→ What is needed
Exactly repeat the material, dropping only the pictures.
===
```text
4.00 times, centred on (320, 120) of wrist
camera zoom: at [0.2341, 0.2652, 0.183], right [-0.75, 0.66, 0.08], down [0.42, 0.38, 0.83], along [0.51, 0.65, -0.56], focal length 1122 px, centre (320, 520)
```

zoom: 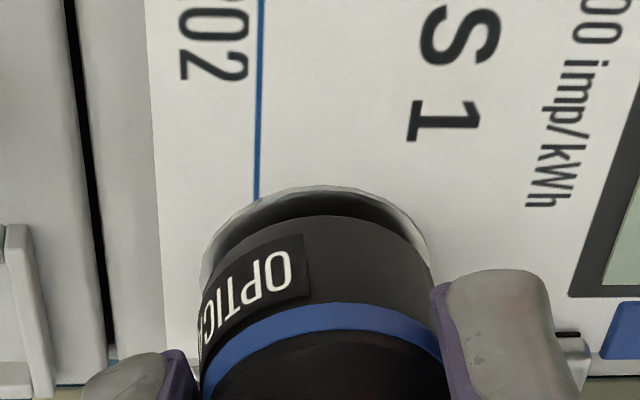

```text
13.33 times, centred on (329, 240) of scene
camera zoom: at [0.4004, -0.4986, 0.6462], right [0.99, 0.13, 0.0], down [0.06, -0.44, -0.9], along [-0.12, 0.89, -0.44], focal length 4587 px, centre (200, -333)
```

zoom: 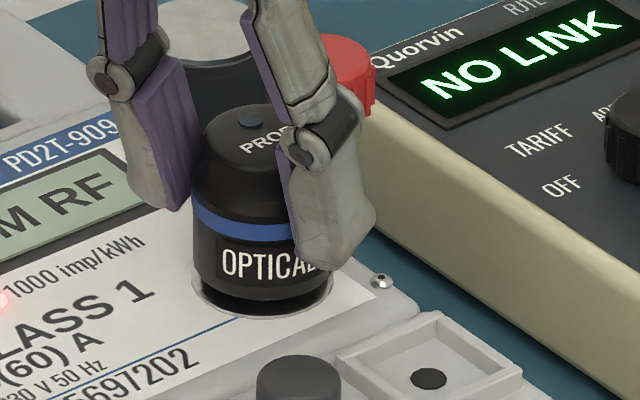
===
→ Output for this exercise
```text
4.00 times, centred on (320, 120) of wrist
camera zoom: at [0.2341, 0.2652, 0.183], right [-0.75, 0.66, 0.08], down [0.42, 0.38, 0.83], along [0.51, 0.65, -0.56], focal length 1122 px, centre (320, 520)
```

zoom: 

```text
13.33 times, centred on (329, 240) of scene
camera zoom: at [0.4004, -0.4986, 0.6462], right [0.99, 0.13, 0.0], down [0.06, -0.44, -0.9], along [-0.12, 0.89, -0.44], focal length 4587 px, centre (200, -333)
```

zoom: 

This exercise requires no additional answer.